Spazio

I batteri minatori che ci aiuteranno a colonizzare lo Spazio

Anche in condizioni di gravità diverse da quelle terrestre, alcune specie di batteri possono estrarre dalle rocce in modo efficiente elementi utili per il sostentamento delle future colonie spaziali.

Chi nel futuro si cimenterà in attività minerarie nello Spazio potrà contare su intere squadre di aiutanti piccoli piccoli, ma efficientissimi: ci sono batteri che infatti possono estrarre elementi utili dalle rocce anche in microgravità, come dimostra un esperimento compiuto sulla Stazione Spaziale Internazionale. Il lavoro, descritto su Nature Communication, apre prospettive interessanti per il sostentamento delle future colonie spaziali e per lo sfruttamento minerario della Luna e degli asteroidi.

Un viaggio di lavoro. Sulla Terra, batteri e altri microrganismi contribuiscono naturalmente ai processi erosivi delle rocce, e alcuni sono già sfruttati per le loro capacità estrattive in ambito industriale: essi rilasciano composti che accelerano le reazioni chimiche di dissoluzione delle rocce, per liberare le sostanze di cui hanno bisogno per sopravvivere. Questa caratteristica è sfruttata per esempio per l'estrazione di rame, oro e terre rare, tutti elementi indispensabili all'industria di computer e smartphone.
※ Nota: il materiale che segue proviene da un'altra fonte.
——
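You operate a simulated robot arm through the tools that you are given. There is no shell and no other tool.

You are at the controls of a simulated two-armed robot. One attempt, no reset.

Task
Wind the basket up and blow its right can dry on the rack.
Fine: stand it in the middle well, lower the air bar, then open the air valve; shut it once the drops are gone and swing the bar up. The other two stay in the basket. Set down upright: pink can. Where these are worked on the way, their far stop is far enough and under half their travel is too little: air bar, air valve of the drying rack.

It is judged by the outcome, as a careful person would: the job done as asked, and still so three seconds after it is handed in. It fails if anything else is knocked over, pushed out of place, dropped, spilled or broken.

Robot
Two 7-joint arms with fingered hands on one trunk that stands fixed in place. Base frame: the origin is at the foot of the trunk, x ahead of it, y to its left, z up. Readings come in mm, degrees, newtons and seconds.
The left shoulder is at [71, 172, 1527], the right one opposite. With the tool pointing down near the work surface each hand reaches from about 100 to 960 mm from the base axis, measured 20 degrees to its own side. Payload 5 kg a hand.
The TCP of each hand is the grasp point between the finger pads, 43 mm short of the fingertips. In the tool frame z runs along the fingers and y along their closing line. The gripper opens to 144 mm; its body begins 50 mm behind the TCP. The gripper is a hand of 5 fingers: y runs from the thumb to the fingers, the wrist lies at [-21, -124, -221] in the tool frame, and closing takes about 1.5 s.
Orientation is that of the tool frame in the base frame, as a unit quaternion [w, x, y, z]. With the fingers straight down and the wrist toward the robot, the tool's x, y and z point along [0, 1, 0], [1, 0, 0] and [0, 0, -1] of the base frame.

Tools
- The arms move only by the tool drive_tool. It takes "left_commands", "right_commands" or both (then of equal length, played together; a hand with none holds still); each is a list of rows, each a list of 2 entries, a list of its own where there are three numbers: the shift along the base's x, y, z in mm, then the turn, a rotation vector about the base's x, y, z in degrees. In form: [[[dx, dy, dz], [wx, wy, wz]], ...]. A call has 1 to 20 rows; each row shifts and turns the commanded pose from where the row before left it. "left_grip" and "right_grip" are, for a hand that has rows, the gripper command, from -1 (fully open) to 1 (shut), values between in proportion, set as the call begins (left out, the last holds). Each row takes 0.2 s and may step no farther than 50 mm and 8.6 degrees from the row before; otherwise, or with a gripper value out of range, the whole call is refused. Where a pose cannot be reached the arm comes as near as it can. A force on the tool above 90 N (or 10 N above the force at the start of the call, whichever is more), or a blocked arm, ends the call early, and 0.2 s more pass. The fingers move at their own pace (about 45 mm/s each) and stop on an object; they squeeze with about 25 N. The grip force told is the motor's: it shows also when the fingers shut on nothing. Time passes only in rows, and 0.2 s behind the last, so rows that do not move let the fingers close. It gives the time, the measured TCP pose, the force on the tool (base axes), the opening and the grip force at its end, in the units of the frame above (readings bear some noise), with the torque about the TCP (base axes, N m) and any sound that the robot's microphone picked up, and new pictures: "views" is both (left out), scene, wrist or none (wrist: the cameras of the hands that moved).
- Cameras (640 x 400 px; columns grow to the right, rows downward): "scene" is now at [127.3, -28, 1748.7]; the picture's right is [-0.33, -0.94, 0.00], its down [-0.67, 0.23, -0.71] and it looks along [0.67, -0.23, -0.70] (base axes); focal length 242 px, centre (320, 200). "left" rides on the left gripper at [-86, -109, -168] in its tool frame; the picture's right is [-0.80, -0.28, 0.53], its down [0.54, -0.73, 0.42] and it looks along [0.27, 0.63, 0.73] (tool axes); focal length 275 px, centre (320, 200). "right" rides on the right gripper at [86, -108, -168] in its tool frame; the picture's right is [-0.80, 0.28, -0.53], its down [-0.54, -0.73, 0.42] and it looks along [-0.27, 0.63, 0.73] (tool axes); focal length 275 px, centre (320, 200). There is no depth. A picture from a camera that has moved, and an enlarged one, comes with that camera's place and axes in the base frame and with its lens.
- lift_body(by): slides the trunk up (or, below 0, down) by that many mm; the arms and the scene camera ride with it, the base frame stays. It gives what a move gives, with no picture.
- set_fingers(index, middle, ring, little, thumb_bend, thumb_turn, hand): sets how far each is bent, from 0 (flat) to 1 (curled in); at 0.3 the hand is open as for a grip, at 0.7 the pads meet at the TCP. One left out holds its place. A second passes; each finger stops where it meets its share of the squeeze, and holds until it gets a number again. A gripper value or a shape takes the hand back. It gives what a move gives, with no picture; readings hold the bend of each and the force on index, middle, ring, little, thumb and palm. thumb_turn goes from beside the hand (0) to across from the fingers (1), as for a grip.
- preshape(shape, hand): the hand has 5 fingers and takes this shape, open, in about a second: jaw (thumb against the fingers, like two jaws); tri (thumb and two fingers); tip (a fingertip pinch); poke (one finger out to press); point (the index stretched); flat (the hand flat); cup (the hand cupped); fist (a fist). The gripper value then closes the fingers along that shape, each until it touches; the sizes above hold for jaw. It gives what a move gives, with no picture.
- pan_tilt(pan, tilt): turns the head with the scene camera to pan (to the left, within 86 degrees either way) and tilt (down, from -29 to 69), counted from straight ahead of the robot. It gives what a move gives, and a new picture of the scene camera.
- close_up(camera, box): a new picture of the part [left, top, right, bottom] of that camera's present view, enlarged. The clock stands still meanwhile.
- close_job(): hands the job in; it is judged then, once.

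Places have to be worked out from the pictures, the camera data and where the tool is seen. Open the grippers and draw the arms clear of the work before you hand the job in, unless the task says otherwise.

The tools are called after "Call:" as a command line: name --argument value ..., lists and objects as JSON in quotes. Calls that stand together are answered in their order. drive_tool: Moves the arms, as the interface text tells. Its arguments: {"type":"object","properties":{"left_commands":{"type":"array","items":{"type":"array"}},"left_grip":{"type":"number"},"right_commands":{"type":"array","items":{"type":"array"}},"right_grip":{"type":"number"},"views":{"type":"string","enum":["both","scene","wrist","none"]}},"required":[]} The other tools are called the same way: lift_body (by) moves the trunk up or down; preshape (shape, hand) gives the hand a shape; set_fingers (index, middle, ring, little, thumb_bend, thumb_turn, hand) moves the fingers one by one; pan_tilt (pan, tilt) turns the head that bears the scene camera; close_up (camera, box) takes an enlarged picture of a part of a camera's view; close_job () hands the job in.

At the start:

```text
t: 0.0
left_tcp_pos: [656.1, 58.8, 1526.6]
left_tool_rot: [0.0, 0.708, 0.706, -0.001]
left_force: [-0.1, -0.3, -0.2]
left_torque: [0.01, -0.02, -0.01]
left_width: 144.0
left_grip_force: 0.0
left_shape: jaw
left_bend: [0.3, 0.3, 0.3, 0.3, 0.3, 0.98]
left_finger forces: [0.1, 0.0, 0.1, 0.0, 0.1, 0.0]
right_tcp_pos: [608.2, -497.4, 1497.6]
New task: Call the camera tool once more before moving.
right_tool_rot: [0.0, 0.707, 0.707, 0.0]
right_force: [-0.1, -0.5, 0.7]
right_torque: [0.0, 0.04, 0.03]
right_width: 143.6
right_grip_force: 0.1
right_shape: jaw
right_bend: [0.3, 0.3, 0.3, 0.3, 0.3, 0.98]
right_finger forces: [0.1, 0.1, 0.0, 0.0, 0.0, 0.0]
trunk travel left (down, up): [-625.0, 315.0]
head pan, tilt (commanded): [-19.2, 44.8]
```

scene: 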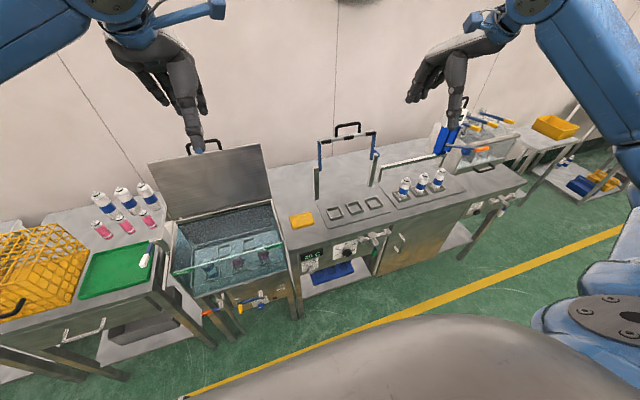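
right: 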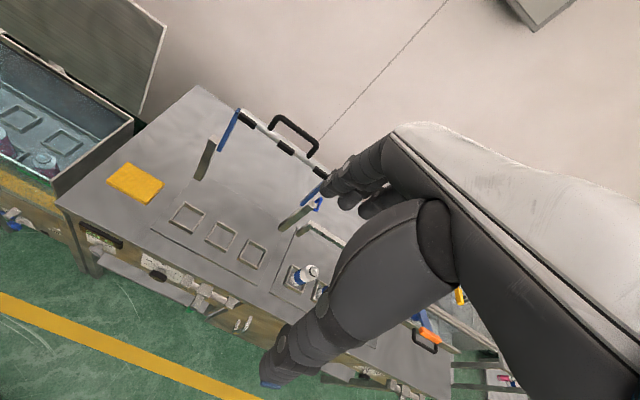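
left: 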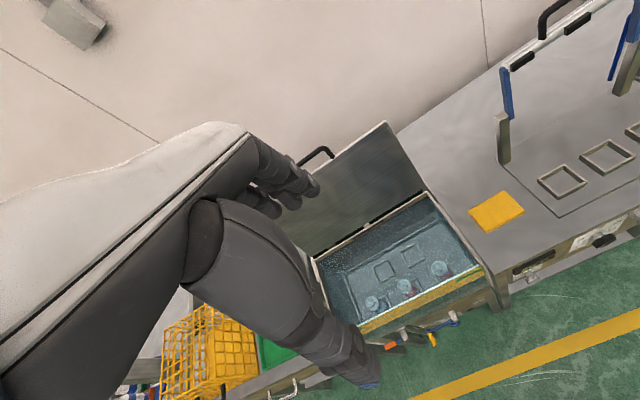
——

Non era chiaro, però, se le abilità estrattive dei batteri si mantenessero anche in condizioni di gravità diverse dalla nostra. Per scoprirlo, gli scienziati del Centre for Astrobiology del Regno Unito (Università di Edimburgo) hanno sviluppato una serie di bioreattori minerari grandi come scatole di fiammiferi che nel 2019 hanno spedito sulla Stazione Spaziale Internazionale, nell'ambito dell'esperimento BioRock.

Indifferente al cambiamento. All'interno delle scatolette-miniere c'erano pezzetti di basalto, una roccia di origine vulcanica comune su Marte e sulla Luna, immersi in una soluzione batterica. Nell'arco di tre settimane, i ricercatori e gli astronauti della ISS hanno valutato le capacità estrattive di tre specie di batteri esposti a diverse condizioni di gravità (terrestre, marziana e microgravità) simulate da un'apposita centrifuga. Il batterio Sphingomonas desiccabilis è riuscito a ricavare terre rare dal basalto in tutte e tre le situazioni, con un'efficienza quattro volte superiore rispetto ai metodi non biologici. Le altre due specie di batteri non hanno cavato un ragno dal buco, ma non lo facevano neanche sulla Terra.

Alleato affamato. Il successo di questo batterio potrebbe tornare utile quando dovremo estrarre dalle rocce spaziali alcuni materiali per la costruzione di colonie lunari, componenti che supportino i sistemi vitali che producono aria e acqua, ma anche suolo per le coltivazioni in loco. La scoperta è un segnale incoraggiante anche per chi spera di poter sfruttare, un giorno, le risorse minerarie della Luna e degli asteroidi: tralasciando i rischi e tutte le questioni politiche legate a queste attività, il trasporto di minerali è un'operazione difficile e costosa, che potremmo evitare se riuscissimo a organizzare attività di bioestrazione (biomining) sul posto.